We’re still in the beginning of 2012 and I have a lot of meals planned for this year, but I’m already making the prediction that my recent Wolvesmouth experience will definitely appear on my Top Ten Memorable Meals list.
Underground supper clubs became all the rage in 2011, but perhaps the most sought after underground dining experience in Los Angeles is Wolvesmouth, headed by Chef Craig Thorton and his team. Wolvesmouth offers about 3-4 public dinners a month and getting an invite is a lot like trying to win the lottery. A dinner consists of 16 people, but generally this means only 8 people are chosen since each person is allowed to bring one guest. If you are lucky enough to be chosen, you’ll receive an email with a physical address about 12 hours before your dinner. You’ll find out who you are dining with and what you are eating once you arrive.
I first heard accolades about Wolvesmouth over a year ago from various LA bloggers. I immediately put myself on the email list, which alerts you to the public dinners offered. I’ve been following along the various posts on both public dinners and private, including one jaw dropping 40 course private birthday meal.
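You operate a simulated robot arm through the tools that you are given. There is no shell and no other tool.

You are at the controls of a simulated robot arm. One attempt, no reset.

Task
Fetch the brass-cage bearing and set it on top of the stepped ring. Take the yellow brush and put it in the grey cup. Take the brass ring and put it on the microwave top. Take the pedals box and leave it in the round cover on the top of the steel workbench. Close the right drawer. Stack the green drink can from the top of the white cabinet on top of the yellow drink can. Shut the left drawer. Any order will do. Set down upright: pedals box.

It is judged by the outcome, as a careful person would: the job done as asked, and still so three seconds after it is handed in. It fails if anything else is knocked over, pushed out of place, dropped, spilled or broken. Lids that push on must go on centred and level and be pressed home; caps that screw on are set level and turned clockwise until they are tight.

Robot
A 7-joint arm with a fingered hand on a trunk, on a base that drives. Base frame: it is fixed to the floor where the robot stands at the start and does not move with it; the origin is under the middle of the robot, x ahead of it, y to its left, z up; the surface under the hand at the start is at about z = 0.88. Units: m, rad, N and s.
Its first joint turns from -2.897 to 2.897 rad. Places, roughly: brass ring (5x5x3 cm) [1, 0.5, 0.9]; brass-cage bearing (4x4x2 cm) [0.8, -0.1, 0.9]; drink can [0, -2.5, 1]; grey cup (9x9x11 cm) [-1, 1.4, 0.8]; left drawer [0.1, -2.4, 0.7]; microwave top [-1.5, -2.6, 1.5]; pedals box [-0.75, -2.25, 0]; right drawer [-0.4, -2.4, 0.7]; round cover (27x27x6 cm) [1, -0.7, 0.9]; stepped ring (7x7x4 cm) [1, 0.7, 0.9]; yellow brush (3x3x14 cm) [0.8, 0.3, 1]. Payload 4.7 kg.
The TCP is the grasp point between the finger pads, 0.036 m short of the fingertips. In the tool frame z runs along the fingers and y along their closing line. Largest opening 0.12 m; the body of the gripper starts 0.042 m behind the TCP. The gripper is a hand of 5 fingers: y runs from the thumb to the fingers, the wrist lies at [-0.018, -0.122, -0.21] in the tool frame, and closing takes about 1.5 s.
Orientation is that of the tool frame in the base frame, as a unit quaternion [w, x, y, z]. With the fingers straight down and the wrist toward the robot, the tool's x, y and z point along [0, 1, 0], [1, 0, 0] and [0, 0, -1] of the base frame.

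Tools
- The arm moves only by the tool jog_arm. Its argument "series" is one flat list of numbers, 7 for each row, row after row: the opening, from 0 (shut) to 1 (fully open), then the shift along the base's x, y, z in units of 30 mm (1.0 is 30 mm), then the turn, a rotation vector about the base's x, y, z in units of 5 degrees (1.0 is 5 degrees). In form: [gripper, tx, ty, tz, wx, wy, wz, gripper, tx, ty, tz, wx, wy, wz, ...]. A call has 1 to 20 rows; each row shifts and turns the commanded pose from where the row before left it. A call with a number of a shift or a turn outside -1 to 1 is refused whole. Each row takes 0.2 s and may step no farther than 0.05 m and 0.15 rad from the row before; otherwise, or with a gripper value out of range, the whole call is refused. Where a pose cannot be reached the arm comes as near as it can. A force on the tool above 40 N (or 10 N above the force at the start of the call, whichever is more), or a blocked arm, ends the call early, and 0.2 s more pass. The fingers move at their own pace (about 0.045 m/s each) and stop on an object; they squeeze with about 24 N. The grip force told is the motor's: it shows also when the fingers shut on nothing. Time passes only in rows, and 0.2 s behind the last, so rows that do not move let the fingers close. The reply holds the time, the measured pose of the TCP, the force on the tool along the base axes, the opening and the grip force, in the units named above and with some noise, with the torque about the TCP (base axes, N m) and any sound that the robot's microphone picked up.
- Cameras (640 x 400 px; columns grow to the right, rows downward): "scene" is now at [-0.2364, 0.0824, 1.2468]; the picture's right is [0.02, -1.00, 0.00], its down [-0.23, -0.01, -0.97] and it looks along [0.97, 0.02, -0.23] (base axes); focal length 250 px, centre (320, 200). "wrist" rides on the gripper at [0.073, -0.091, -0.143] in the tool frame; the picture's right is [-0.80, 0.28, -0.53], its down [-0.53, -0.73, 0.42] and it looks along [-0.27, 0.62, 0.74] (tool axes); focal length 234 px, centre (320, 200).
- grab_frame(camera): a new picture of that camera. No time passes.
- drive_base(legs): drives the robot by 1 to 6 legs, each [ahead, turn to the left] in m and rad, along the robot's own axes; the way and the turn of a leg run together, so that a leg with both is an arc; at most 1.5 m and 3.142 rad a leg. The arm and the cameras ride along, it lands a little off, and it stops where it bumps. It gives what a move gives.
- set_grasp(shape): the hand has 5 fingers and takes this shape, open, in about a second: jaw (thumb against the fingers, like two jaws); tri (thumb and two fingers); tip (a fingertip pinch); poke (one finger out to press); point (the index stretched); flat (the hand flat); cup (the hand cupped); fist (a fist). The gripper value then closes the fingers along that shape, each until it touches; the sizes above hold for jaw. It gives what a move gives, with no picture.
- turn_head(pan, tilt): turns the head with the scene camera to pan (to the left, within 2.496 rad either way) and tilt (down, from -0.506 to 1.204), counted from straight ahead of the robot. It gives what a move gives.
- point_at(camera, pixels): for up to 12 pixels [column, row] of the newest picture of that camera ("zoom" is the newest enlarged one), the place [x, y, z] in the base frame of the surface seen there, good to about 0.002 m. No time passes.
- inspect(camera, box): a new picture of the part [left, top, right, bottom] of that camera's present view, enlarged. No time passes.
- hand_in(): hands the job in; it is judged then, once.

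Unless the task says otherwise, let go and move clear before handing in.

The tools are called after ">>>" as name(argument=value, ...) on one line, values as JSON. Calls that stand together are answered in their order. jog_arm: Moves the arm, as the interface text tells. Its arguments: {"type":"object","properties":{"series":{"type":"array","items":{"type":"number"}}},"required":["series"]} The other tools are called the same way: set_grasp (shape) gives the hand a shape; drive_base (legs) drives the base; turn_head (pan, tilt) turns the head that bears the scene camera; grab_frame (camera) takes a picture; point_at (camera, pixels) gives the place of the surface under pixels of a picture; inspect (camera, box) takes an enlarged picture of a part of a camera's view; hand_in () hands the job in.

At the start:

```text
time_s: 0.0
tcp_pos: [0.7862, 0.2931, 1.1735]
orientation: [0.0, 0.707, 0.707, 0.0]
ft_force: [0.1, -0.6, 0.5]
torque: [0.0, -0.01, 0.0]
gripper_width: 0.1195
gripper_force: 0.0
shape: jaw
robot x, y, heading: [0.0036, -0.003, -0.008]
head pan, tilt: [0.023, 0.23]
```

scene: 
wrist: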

Again and again I put my name into the lottery pool with no results. It’s been an annual tradition that for my birthday weekend, FH and I go to Los Angeles to try out some special restaurant I’ve been dying to try. This year, I couldn’t seem to come up with anything in particular that I really wanted (other than Wolvesmouth). I ran a list of choices by my LA food adviser KungFoodPanda, but he vetoed everything I suggested, telling me it wasn’t worth my time. When I asked him what he would recommend, he replied that nothing in LA was interesting to him right now other than a dinner at Wolvesmouth. Of course that didn’t help me since I’ve already been trying for over a year.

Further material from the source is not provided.